• **DATA PROVIDED**:
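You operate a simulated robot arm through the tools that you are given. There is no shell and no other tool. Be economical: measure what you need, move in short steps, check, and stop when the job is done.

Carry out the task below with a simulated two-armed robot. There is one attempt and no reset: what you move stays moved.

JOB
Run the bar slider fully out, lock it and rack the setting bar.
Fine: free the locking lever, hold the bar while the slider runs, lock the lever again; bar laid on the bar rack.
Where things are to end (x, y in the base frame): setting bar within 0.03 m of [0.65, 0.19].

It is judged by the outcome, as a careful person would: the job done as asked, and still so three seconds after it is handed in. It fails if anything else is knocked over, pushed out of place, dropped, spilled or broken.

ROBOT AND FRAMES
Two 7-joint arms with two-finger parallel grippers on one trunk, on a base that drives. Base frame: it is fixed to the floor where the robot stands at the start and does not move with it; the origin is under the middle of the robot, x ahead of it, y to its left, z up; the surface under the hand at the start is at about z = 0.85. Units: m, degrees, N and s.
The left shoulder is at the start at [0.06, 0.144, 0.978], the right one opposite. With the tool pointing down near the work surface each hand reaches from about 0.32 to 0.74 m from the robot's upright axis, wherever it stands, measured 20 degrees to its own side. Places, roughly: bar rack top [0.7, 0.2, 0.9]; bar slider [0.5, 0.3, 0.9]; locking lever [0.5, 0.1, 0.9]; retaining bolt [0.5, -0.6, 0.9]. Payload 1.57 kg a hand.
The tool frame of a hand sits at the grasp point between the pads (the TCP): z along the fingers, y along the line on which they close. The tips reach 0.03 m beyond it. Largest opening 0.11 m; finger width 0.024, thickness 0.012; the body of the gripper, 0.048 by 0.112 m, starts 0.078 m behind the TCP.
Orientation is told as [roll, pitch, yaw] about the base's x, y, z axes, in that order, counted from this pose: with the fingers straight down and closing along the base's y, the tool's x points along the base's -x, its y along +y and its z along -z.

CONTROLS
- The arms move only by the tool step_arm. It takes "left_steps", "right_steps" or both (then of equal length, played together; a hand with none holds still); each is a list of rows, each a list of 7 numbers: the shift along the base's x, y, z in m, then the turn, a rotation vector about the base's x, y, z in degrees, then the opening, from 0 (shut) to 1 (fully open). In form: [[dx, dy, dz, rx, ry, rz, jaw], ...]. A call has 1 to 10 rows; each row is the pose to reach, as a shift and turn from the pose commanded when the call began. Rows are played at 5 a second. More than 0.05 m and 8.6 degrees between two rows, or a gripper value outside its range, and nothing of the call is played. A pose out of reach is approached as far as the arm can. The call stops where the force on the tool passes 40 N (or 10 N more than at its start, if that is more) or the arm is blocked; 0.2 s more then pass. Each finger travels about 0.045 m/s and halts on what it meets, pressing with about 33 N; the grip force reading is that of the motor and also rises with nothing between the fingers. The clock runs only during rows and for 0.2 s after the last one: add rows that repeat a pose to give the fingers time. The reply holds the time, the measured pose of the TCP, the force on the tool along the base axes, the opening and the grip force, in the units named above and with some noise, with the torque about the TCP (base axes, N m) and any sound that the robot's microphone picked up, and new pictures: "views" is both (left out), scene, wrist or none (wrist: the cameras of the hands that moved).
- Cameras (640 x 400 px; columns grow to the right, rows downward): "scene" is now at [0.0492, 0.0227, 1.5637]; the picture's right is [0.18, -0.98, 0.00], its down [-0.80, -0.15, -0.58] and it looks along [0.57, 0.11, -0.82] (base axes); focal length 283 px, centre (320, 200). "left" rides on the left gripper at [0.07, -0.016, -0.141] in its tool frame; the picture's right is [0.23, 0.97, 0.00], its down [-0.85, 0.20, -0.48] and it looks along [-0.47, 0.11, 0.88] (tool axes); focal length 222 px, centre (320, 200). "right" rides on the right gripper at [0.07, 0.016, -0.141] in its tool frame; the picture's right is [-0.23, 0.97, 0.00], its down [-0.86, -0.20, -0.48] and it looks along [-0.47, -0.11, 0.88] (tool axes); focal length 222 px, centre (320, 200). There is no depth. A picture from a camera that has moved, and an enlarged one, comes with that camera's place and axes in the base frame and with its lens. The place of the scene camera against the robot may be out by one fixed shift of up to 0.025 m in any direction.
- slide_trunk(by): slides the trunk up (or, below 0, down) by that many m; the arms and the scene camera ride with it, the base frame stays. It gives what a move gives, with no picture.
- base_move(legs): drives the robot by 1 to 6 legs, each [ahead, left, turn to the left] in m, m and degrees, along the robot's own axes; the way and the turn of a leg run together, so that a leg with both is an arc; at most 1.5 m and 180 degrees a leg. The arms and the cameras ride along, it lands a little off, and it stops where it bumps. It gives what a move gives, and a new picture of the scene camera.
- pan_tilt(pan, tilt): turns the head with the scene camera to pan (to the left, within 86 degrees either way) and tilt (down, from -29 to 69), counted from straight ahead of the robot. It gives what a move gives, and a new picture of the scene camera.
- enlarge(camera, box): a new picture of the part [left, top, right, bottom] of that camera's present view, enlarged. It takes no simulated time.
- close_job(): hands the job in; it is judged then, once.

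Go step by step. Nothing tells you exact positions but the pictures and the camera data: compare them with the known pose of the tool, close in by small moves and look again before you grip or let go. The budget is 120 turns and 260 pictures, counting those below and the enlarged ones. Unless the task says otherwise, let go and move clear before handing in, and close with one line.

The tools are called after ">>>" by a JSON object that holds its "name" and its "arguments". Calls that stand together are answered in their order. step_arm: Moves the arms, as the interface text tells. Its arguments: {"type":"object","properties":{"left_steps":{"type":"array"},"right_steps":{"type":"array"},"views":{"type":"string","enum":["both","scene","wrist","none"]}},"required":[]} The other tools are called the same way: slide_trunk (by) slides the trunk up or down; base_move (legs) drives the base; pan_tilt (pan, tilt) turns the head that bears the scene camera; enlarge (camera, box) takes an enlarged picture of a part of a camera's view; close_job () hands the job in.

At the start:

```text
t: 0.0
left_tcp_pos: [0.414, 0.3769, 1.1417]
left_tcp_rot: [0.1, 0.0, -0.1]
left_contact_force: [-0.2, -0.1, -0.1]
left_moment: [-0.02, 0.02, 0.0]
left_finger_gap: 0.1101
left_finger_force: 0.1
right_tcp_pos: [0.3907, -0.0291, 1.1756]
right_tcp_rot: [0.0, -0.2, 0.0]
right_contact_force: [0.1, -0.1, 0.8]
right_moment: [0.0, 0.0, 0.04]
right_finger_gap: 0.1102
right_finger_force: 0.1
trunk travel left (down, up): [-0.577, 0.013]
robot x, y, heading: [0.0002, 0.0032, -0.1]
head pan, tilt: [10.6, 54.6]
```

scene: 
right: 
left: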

• **STATED EXERCISE**: Look above and repeat, character for character, the lines from the first one to the line with "Where things are", counting both. Use JSON: a list with one string for each line that is not empty.

• **CORRECT RESULT**:
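[
  "You operate a simulated robot arm through the tools that you are given. There is no shell and no other tool. Be economical: measure what you need, move in short steps, check, and stop when the job is done.",
  "Carry out the task below with a simulated two-armed robot. There is one attempt and no reset: what you move stays moved.",
  "JOB",
  "Run the bar slider fully out, lock it and rack the setting bar.",
  "Fine: free the locking lever, hold the bar while the slider runs, lock the lever again; bar laid on the bar rack.",
  "Where things are to end (x, y in the base frame): setting bar within 0.03 m of [0.65, 0.19]."
]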